*SET OF TASKS:*
• A. Set down the source as it stands from "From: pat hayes" to "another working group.", and nothing more.
• B. Pick up the source at the point where it stops and go on.

------ SOURCE

From: pat hayes <phayes@ihmc.us>
Date: Fri, 1 Aug 2003 08:56:56 -0500
Message-Id: <p06001a67bb501f299895@[]>
To: Benja Fallenstein <b.fallenstein@gmx.de>
Cc: Martin Duerst <duerst@w3.org>, "Peter F. Patel-Schneider" <pfps@research.bell-labs.com>, www-rdf-comments@w3.org, w3c-i18n-ig@w3.org, msm@w3.org, w3c-rdf-core-wg@w3.org
>pat hayes wrote:
>>>I think "XML in exclusive canonical form" can indeed only be taken 
>>>as octets; an abstract XML infoset certainly cannot be in 
>>>canonical form.
>>>I believe that it is a bad idea to treat XML literals like this, though.
>>Surely that is a matter to take up with the folk who wrote the XML 
>>specification? It is not our task to re-write a normative 
>>specification document written by another working group.
>Why is it the job of the folk who wrote the XML specification to 
>decide how XML literals are treated?

See below.

>  AFAIK, XML literals are defined in a specification written by RDFCore.
>(Sorry to use split-hair logic, but it seems to me that you're doing 
>the same. ;-) )
>As I have quoted in the part of my mail that you cut, the Exclusive 
>Canonical XML spec states that Exclusive Canonical XML is a 
>serialization of an XPath node-set. So an exclusive canonical XML 
>document denotes an XPath node-set, not an octet sequence.
>It is your choice that XML literals denote Exclusive Canonical XML 
>(as opposed to, XPath node-sets, or XML infosets, neither of which 
>are octets) and in my opinion that's a bad choice. You can disagree, 
>but I don't think you can claim that the choice isn't yours.

That choice is ours, indeed, but I do not think it was a bad choice.

------------
------ SOURCE MATERIAL

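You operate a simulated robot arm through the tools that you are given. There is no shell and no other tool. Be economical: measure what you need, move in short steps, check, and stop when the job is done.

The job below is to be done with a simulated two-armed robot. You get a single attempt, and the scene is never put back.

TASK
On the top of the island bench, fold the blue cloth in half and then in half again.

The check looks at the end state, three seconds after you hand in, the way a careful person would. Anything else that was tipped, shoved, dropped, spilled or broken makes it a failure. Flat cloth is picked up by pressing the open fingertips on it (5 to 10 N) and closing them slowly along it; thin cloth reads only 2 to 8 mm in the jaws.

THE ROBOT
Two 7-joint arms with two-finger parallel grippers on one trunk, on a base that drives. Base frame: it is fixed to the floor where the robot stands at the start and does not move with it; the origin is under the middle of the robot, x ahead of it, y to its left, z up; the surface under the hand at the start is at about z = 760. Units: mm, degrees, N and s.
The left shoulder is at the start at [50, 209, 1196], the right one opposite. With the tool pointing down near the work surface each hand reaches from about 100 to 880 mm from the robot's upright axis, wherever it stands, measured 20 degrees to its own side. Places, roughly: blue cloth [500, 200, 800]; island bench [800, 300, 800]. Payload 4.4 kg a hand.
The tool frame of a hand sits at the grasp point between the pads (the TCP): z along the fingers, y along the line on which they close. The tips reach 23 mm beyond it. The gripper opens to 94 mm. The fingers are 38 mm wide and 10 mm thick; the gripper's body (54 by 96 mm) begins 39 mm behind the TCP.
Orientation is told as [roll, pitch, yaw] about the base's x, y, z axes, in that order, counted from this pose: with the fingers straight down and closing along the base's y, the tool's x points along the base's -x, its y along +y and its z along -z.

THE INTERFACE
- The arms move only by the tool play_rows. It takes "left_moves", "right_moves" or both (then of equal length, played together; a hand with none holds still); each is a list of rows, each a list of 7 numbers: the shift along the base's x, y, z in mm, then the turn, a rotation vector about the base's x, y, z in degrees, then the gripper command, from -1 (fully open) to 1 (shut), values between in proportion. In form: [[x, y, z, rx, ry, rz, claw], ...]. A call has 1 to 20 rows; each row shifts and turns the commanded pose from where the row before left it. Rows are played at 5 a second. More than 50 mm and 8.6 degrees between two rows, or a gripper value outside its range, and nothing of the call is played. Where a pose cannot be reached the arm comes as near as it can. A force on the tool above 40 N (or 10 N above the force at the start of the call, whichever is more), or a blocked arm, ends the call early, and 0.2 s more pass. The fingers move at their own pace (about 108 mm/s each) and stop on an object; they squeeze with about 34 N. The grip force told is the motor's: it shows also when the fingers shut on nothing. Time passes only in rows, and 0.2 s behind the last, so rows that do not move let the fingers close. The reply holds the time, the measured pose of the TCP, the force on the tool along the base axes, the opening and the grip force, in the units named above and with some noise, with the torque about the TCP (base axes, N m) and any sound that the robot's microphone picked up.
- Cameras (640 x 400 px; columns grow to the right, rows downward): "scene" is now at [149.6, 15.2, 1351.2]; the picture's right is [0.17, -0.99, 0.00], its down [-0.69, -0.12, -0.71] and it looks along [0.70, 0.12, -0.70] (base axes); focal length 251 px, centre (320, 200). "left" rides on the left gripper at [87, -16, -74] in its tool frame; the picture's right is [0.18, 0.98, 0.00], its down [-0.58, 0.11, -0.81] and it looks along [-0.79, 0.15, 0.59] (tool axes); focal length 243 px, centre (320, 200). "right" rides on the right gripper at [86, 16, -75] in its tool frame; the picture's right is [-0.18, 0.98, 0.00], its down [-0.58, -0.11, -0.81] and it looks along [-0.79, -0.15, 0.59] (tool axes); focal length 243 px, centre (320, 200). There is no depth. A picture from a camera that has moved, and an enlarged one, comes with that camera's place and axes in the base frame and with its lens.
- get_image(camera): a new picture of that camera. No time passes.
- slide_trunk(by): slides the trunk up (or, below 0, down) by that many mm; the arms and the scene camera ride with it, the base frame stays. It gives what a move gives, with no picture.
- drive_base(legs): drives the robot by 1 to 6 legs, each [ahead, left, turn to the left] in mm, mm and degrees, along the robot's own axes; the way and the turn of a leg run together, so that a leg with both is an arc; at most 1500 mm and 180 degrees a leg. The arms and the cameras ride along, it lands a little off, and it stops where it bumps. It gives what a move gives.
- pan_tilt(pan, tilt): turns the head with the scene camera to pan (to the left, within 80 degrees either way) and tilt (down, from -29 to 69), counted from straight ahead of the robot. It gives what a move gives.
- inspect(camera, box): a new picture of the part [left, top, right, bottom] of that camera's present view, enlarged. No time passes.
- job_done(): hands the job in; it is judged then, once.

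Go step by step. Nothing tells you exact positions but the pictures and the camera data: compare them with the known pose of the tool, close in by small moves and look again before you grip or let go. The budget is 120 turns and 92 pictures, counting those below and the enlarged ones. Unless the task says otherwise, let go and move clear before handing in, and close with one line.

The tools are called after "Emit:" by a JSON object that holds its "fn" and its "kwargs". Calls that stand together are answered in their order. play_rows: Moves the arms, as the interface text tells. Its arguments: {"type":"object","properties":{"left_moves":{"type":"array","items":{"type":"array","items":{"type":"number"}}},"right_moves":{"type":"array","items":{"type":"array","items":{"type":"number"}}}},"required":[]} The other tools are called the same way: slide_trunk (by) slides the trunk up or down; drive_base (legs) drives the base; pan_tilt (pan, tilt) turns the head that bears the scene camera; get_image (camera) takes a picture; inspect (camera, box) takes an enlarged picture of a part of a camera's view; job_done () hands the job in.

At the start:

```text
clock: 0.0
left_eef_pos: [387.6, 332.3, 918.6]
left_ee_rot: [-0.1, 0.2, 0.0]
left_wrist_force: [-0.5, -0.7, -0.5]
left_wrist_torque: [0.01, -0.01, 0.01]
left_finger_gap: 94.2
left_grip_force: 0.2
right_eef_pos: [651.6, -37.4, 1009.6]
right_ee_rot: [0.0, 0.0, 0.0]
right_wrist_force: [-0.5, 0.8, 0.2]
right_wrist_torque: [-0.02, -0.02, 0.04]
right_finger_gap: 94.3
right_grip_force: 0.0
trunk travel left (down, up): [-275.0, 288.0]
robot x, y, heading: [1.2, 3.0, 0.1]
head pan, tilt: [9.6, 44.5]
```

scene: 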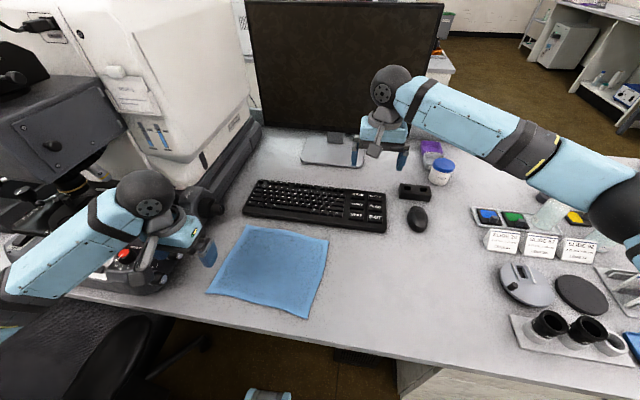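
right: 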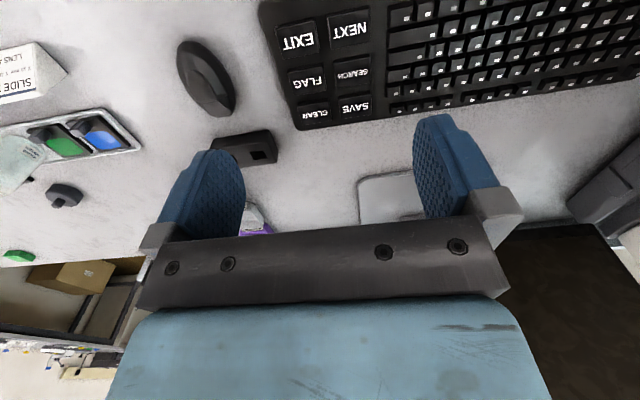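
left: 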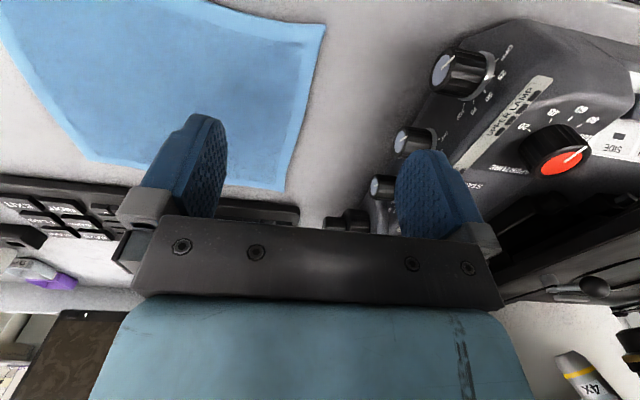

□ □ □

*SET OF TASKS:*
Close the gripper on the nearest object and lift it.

------------

*ANSWERS TO THE PROBLEMS:*
• A.
From: pat hayes <phayes@ihmc.us>
Date: Fri, 1 Aug 2003 08:56:56 -0500
Message-Id: <p06001a67bb501f299895@[]>
To: Benja Fallenstein <b.fallenstein@gmx.de>
Cc: Martin Duerst <duerst@w3.org>, "Peter F. Patel-Schneider" <pfps@research.bell-labs.com>, www-rdf-comments@w3.org, w3c-i18n-ig@w3.org, msm@w3.org, w3c-rdf-core-wg@w3.org
>pat hayes wrote:
>>>I think "XML in exclusive canonical form" can indeed only be taken 
>>>as octets; an abstract XML infoset certainly cannot be in 
>>>canonical form.
>>>I believe that it is a bad idea to treat XML literals like this, though.
>>Surely that is a matter to take up with the folk who wrote the XML 
>>specification? It is not our task to re-write a normative 
>>specification document written by another working group.

• B.
There are good reasons for choosing exclusive canonicalization, to do 
precisely with the issues that we have already dealt with at length 
concerning inheritance of surrounding XML context.  The XML exclusive 
canonicalization document itself describes the purpose of exclusive 
canonicalization in these terms, as being the reason for introducing 
it in the first place.
(section 1.2 Applications:
"The applications of Exclusive XML Canonicalization are very similar 
to those for Canonical XML [ XML-C14N ]. However, exclusive 
canonicalization, or equivalent means of excluding most XML context, 
is necessary for signature applications where the XML context of 
signed XML will change ")
I do not see that we are being in the slightest degree irresponsible 
or inappropriate in using a notion defined in the XML specifications 
for a purpose for which it was apparently explicitly so defined. The 
fact that the document refers the definition of this form of 
canonicalization to octets rather than nodesets (which does seem odd, 
now you point it out) is largely irrelevant to us: we just read what 
is written there and follow it. Take the matter up with the authors 
of that document.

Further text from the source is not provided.